We address the following two questions regarding the maximal left ideals of the Banach algebras B(E) of bounded operators acting on an infinite-dimensional Banach space E:
i) Does B(E) always contain a maximal left ideal which is not finitely generated?
ii) Is every finitely-generated maximal left ideal of B(E) necessarily of the form {T\in B(E): Tx = 0}? for some non-zero vector x in E?

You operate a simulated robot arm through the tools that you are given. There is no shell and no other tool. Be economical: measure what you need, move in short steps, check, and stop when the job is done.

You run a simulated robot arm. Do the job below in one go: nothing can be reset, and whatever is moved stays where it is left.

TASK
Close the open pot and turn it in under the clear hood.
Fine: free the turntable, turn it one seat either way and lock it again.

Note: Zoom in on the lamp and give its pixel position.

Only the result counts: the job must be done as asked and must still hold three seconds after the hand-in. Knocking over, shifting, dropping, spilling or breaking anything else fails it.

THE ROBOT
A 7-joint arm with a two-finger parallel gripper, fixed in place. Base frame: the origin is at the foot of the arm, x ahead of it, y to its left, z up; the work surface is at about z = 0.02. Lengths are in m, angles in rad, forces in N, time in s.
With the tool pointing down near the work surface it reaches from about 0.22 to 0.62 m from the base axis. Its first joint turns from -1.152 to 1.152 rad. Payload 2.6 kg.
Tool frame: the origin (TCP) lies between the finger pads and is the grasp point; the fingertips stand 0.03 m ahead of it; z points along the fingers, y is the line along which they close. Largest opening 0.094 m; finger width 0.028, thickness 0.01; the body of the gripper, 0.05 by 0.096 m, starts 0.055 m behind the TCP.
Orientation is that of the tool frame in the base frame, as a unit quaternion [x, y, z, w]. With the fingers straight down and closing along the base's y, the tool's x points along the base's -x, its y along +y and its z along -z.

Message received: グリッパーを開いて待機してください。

Since the two-sided ideal F(E) of finite-rank operators is not contained in any of the maximal left ideals mentioned above, a positive answer to the second question would imply a positive answer to the first.
Our main results are:
Question i) has a positive answer for most (possibly all) infinite-dimensional Banach spaces;
Question ii) has a positive answer if and only if no finitely-generated, maximal left ideal of B(E) contains F(E); the answer to Question ii) is positive for many, but not all, Banach spaces. We also make some remarks on a more general conjecture that a unital Banach algebra is finite-dimensional whenever all its maximal left ideals are finitely generated; this is true for C*-algebras.
This is based on a recent paper with H.G. Dales, T. Kochanek, P. Koszmider and N.J. Laustsen (Studia Mathematica, 2013) and work in progress with N.J. Laustsen.